Nuestra
vida está delimitada por el órgano más grande y dúctil jamás conocido: la piel.
Ella nos aísla dentro pero también nos diluye fuera. Es una barrera y un
puente. Reúne en sí a todos los sentidos.
La
piel huele y se huele. La piel se toca y toca. La piel mira y la admiran. La
piel sabe y saborea. La piel suena y se oye.
Tiene
textura. Lisa, suave, rugosa, áspera, tierna, dulce, salada…mil y un mapa se
dibujan en ella. Se puede visualizar la biografía de la persona a través de
ella. Es un libro y a la vez una película. Por ella sabremos si quien se acerca
nos es afín, nos conmueve, nos sublima o nos merece rechazo. Todo en la
superficie de lo más externo e íntimo, a la vez, de nuestro cuerpo.
Tengo
una amiga de la infancia que mantiene que todo es cuestión de piel. Todo. Por
eso nos deberíamos fijar más en ella. En su tersura, en la transparencia, en la
suavidad o en por el contrario, en los surcos que la recorren hechos a base de
lágrimas y esfuerzo y de vida cansada.
La
piel transmite lo amargo y lo dulce. Aporta datos sobre el carácter, las
maneras y los modos de estar; solo hay que fijarse, rozarla…descuidadamente, si
lo que queremos es conocer verdades o intensamente, si estamos impelidos ir más
allá, adentro, camino del alma.
Cuando
mires a los ojos mira también a la piel.
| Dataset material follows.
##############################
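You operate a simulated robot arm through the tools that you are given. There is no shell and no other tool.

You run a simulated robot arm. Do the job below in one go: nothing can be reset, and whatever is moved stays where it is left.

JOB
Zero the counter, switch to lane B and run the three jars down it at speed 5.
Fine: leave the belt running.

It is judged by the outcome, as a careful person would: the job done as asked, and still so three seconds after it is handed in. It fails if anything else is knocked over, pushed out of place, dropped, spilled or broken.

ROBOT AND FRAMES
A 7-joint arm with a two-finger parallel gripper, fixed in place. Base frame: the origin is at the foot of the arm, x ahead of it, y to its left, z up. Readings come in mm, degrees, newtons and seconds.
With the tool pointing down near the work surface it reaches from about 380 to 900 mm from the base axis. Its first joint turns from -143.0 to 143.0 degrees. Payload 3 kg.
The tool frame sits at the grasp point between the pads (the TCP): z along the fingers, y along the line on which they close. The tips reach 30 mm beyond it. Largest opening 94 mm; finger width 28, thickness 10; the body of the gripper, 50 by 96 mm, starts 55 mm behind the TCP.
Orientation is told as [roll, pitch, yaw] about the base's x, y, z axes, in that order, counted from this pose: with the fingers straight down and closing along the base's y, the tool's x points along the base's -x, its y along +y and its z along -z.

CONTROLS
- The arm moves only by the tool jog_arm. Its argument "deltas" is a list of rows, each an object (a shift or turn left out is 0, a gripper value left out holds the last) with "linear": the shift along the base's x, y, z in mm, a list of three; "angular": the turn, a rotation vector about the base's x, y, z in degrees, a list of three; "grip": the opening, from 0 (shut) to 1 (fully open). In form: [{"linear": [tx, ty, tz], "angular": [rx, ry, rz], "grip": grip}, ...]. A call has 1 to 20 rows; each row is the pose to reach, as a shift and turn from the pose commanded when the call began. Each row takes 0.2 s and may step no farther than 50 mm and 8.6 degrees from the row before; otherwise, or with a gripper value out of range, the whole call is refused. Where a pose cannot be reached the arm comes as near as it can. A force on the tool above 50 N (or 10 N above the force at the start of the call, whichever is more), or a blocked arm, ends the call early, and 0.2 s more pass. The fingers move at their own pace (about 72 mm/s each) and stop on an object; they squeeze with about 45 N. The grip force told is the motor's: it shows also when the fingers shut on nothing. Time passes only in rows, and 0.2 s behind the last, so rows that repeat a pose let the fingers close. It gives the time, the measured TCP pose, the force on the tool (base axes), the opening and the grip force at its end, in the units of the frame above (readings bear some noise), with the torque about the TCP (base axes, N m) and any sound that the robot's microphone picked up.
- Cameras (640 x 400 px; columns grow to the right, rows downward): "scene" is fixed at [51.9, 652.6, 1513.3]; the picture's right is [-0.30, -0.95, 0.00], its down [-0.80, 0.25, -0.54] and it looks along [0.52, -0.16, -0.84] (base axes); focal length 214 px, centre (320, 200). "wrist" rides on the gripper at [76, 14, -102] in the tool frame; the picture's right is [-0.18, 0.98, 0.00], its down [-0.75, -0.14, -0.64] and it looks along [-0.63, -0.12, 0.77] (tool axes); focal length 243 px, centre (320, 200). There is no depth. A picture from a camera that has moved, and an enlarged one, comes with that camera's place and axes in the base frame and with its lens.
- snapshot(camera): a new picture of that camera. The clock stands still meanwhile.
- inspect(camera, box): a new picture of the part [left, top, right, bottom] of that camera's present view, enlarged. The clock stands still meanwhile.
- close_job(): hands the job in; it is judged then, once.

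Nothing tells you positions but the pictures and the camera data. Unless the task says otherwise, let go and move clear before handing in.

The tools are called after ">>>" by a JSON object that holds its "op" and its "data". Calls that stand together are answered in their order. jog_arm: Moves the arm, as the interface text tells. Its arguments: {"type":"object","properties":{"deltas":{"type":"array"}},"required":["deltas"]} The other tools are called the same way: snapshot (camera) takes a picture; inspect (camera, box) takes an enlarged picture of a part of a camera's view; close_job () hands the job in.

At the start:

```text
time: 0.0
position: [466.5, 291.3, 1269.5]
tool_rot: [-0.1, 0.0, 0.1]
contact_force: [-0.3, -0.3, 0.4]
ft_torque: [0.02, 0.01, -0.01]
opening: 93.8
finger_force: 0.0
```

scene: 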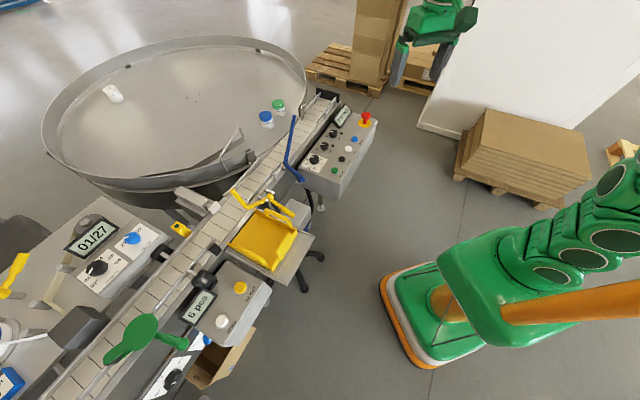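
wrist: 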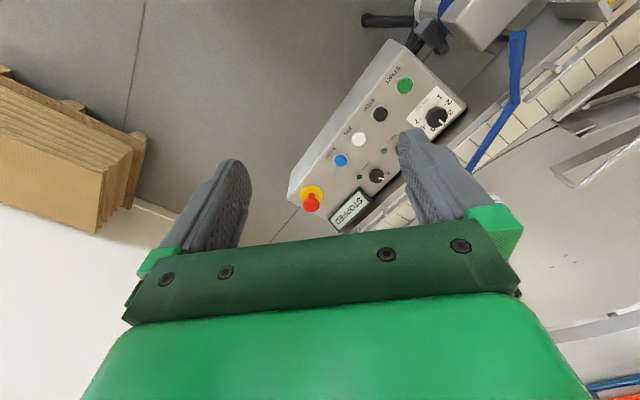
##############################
Sin palabras te dirá mucho.
Toca
la tuya. Que una mano acaricie la otra. Escucha el sonido del roce la piel y
estate atento a lo que te dice. Tal vez tenga sed o necesite cuidados;
posiblemente busque otra piel con una textura distinta que le atraiga como un
imán o simplemente desee estar serena respirando tranquila ahí, donde está.